En quelques mots : manipulation, solitude et tromperie

De quoi ça cause :
Une petite île de Bretagne se voit atteinte par la guerre. Les jeunes hommes partent en pensant rentrer très vite. Sauf Maël qui a une malformation du pied mais qui va prendre le rôle de facteur, puisqu’il sait lire.
Cette activité lui plait et il met un point d’honneur à servir les femmes éloignées de la ville. Pour lui, il est hors de question de leur apporter un courrier triste et désespérant. Alors il va lire les courriers, puis les modifier pour qu’ils plaisent à leurs destinataires… Et bientôt il s’imposera le rôle de réconforter ses femmes seules.

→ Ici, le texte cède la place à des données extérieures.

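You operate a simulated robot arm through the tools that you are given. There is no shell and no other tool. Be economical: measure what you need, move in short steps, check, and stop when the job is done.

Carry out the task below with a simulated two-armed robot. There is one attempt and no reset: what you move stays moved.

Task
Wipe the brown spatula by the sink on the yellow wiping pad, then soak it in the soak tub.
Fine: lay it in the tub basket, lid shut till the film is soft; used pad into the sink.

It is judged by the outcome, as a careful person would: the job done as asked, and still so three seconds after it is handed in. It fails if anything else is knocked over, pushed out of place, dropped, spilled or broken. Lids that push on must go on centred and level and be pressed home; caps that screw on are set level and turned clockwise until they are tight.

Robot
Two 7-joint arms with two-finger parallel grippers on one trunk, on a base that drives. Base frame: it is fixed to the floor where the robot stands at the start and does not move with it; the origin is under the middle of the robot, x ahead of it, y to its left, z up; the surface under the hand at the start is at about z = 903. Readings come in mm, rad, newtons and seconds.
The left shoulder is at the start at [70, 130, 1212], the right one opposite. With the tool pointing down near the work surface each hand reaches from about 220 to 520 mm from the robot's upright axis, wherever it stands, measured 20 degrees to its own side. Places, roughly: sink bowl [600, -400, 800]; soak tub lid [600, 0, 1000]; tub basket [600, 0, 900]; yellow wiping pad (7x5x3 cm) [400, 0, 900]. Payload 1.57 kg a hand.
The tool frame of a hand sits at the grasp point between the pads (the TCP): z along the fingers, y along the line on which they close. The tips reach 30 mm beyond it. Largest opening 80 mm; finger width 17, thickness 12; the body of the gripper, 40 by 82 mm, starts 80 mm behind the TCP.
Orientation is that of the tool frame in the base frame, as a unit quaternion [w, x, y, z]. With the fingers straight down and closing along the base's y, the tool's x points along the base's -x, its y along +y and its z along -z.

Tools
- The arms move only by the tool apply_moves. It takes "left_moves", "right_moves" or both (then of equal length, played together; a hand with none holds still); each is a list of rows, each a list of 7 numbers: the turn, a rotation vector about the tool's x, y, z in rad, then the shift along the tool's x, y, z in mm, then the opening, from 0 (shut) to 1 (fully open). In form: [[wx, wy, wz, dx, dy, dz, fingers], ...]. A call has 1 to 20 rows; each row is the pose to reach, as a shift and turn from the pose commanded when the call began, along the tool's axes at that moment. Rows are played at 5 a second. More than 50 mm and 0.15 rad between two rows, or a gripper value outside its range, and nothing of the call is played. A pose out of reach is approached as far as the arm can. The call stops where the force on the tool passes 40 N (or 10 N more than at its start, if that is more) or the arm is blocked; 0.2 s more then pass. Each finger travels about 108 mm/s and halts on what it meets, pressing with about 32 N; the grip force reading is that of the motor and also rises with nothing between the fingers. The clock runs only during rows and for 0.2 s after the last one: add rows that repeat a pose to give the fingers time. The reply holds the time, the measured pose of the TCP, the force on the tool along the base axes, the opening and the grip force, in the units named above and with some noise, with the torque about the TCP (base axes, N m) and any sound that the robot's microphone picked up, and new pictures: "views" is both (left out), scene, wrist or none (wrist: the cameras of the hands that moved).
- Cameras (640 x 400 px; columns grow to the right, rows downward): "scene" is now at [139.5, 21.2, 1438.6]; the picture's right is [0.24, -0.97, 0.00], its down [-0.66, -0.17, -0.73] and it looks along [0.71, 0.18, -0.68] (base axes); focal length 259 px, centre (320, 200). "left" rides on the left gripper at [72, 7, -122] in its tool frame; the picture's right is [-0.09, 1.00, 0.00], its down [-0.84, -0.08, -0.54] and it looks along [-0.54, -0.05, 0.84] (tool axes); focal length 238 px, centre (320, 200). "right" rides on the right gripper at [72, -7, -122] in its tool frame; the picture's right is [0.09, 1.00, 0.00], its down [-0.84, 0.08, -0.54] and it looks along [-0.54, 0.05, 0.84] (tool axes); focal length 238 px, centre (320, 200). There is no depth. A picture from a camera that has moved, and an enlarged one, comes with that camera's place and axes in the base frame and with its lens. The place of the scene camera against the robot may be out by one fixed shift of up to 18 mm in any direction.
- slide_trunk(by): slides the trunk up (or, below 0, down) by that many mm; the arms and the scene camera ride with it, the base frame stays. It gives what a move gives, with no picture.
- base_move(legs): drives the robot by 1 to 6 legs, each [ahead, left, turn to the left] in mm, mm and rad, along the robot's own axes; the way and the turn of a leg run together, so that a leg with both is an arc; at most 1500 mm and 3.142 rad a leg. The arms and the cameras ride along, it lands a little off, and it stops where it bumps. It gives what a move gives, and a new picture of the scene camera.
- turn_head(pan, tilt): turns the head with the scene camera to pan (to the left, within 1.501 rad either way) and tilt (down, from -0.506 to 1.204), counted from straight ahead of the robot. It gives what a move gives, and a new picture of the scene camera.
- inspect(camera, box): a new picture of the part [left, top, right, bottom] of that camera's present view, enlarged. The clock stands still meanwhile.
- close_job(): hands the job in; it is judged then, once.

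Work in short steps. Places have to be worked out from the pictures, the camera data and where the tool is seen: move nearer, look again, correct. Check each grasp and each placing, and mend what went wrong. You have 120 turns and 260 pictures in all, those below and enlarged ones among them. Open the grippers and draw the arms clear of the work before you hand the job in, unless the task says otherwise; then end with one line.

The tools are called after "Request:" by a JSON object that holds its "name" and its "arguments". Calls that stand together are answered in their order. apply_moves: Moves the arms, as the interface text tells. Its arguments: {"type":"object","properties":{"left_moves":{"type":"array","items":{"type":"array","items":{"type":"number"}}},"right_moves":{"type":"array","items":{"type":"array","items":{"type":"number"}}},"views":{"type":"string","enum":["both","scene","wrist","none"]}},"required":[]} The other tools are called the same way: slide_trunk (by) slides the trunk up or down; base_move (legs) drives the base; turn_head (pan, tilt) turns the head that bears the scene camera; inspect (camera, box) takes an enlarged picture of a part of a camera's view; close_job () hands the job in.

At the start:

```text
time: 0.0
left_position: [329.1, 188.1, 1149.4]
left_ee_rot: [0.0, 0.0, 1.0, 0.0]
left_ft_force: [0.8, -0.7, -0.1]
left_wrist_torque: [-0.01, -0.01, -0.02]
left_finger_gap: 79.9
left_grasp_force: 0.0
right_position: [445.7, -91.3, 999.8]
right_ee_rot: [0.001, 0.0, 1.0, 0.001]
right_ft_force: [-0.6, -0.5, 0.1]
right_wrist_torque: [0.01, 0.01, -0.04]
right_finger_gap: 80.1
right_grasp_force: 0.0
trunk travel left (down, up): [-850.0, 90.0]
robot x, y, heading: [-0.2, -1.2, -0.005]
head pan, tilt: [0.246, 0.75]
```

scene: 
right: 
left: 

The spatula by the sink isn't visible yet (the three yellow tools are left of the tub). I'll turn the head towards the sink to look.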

Et ce que j’en pense : (je m’excuse d’avance pour tant de colère)
On ne va pas y aller par quatre chemins, cette BD ne peut pas entrer dans mes bonnes lectures. Le dessin à beau être splendide, épuré, avec des personnages magnifiques, il ne compensera pas le ton problématique de la BD

Un personnage qui pose problème : les malheurs de Maël
Les auteurs nous ont présenté ce personnage pour qu’il attire notre sympathie. « Le pauvre » se dit-on au début. Dans les premières pages on sent qu’il a été méprisé pour sa malformation, qu’il devait être moqué à l’école et cible de toutes les railleries. Les villageois – quel âge ont-ils ? – lui envoi des piques acérés qui sont loin d’être inhabituels au vu de la réaction de Maël. Alors tous les hommes (en âge) partent à la guerre sauf lui. On peut comprendre un certain ressentiment, et les allusions des collègues n’aident pas.

« Messieurs ! Pour la patrie, que vous soyez pêcheurs ou paysans, vous devenez tous des soldats… pour une France qui, d’ordinaire, oublie ses « Finis Terrae ». »

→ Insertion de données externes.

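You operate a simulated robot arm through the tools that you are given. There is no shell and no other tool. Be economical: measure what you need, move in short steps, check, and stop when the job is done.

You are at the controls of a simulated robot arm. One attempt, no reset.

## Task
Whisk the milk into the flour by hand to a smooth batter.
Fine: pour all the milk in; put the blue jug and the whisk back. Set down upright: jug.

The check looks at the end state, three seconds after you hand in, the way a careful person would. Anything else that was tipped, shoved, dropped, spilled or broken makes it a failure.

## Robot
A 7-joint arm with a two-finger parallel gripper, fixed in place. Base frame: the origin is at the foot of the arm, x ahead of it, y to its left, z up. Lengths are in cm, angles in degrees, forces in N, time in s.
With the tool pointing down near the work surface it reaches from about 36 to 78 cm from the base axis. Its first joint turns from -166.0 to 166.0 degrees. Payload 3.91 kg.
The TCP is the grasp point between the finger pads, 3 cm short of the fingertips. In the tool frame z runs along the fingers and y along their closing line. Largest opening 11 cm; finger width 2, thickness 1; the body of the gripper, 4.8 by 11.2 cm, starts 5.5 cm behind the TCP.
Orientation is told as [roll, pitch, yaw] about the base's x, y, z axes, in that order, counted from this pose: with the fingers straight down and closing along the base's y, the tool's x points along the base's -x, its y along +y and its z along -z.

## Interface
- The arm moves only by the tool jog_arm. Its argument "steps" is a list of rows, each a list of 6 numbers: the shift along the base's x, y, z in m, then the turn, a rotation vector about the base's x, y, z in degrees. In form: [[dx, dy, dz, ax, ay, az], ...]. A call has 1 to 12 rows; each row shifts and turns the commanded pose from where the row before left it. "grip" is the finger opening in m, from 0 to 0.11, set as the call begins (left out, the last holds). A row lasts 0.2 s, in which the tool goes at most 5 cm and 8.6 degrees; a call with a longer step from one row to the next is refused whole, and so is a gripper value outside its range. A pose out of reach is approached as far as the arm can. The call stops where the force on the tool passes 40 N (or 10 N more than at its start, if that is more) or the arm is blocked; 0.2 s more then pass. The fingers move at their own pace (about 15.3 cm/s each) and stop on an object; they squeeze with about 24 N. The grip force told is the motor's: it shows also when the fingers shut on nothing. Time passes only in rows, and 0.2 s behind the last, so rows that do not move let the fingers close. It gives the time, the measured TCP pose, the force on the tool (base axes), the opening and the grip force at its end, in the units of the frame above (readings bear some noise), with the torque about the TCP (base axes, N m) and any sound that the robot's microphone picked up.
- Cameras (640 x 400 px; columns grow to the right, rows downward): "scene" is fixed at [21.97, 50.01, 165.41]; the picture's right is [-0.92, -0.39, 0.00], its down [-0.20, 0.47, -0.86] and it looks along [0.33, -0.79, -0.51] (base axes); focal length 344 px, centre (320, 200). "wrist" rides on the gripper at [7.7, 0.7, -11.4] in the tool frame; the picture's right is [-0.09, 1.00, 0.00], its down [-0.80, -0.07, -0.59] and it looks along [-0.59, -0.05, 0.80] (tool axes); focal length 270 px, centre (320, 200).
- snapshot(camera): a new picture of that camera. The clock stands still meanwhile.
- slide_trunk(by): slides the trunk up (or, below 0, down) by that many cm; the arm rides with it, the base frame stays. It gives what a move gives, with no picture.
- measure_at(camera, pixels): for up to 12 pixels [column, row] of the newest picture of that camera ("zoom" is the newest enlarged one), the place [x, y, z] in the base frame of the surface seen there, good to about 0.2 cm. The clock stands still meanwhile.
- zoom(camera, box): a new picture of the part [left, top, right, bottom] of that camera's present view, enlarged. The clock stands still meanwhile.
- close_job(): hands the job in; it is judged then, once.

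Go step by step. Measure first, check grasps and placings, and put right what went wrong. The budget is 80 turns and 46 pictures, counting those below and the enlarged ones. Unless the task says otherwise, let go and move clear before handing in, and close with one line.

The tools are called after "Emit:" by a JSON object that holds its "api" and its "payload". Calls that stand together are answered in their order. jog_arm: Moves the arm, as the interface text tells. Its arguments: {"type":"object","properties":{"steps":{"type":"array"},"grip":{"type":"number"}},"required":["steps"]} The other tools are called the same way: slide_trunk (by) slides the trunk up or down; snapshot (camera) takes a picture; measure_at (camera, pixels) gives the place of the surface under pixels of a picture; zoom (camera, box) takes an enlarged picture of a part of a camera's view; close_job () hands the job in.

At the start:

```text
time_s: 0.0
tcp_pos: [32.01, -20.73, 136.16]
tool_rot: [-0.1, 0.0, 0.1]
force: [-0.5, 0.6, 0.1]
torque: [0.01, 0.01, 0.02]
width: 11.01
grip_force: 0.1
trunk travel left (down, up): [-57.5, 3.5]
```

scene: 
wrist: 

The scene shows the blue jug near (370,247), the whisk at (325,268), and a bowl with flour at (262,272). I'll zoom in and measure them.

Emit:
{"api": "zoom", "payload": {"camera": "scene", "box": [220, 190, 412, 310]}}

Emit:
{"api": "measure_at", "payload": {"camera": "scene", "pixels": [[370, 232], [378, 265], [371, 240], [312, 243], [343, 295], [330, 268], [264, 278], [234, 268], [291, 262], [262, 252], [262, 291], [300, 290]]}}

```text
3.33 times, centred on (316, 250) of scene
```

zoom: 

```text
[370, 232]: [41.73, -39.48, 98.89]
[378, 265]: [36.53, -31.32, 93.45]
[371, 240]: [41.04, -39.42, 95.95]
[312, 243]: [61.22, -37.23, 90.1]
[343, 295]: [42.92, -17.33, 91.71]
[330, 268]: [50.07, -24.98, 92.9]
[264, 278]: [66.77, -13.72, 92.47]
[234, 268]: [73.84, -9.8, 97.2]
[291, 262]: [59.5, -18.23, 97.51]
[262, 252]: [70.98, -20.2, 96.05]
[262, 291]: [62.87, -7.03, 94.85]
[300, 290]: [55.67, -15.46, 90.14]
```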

En plus de supporter ça, on apprend aussi qu’il est détesté par son propre père. Un père acariâtre, violent, dictatorial et qui se dit en guerre avec son fils. Et Maël est toujours montré comme le « pauvre petit gars qui a rien demandé ». Il va même repeindre l’église… Comment peut-on penser qu’il sera un personnage immonde à ce stade là ?

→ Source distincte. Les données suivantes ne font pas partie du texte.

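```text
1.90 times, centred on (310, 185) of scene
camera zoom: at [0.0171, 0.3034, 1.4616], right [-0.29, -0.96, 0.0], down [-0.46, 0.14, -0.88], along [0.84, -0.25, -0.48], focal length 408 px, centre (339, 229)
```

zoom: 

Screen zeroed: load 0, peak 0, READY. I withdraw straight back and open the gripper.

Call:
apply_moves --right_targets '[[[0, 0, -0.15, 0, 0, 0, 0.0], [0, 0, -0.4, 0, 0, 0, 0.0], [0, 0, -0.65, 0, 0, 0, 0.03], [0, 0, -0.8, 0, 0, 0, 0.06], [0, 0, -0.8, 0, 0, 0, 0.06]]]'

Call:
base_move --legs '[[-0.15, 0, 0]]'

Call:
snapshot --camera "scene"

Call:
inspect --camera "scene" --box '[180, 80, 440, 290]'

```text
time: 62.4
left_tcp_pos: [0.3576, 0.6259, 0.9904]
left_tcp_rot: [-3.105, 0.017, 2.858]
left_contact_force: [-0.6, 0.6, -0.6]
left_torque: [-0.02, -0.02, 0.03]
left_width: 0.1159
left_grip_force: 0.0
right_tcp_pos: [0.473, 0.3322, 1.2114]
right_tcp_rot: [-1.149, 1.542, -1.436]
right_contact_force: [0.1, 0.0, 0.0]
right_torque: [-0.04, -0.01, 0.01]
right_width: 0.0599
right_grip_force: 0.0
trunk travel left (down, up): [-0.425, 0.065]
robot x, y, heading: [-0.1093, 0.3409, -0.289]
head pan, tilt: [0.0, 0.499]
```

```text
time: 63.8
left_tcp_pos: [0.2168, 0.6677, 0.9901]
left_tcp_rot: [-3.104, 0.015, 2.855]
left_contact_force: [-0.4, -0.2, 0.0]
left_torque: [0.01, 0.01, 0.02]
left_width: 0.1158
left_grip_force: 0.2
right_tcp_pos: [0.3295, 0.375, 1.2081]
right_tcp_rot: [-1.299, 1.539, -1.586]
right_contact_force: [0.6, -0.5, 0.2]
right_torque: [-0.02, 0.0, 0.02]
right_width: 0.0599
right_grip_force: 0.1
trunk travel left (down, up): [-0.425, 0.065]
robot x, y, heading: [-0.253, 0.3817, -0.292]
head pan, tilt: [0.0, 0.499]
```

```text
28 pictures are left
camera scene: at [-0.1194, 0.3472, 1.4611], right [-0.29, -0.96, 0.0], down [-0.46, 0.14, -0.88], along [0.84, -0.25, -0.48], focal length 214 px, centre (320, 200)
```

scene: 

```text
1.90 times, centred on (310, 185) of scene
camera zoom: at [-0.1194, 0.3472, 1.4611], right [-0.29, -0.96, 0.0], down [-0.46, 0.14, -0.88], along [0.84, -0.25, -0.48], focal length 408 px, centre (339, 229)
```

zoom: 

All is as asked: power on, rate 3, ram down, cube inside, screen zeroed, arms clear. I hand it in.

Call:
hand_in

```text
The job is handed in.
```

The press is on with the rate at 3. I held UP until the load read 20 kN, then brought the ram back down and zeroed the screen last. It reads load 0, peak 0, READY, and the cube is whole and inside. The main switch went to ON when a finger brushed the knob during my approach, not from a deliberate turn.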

Et on se dit : « ah ! j’espère que grâce à sa nouvelle activité il saura trouver sa place ! ». Et c’est là tout le problème.

Une psychologie qui pose problème : un dangereux manipulateur
Très vite il va se transformer en un manipulateur pervers (je ne suis pas psychologue, les termes sont de l’ordre du ressenti). Il épiera les conversations des femmes, rien de grave donc, mais immédiatement après il va se mettre à lire les courriers. Cette action va être montrée avec toute la gentillesse du type puisqu’il cherche alors à leur éviter des mauvaises journées (et donc éviter de leur transmettre les mauvaises nouvelles). Et comment leur éviter de passer des sales journées lorsqu’on est un facteur égocentrique, manipulateur avec un fort besoin de dominer ? En lisant les lettres le soir, et « celles qui sont trop triste, tant pis, je les garderai ! ». Le bonhomme est loin d’être idiot, c’est pourquoi ses victimes seront choisies et essayées avec soin. Des femmes qui ne sont pas de la ville puisqu’elles sont commères, sans enfants pour ne pas créer de zizanies.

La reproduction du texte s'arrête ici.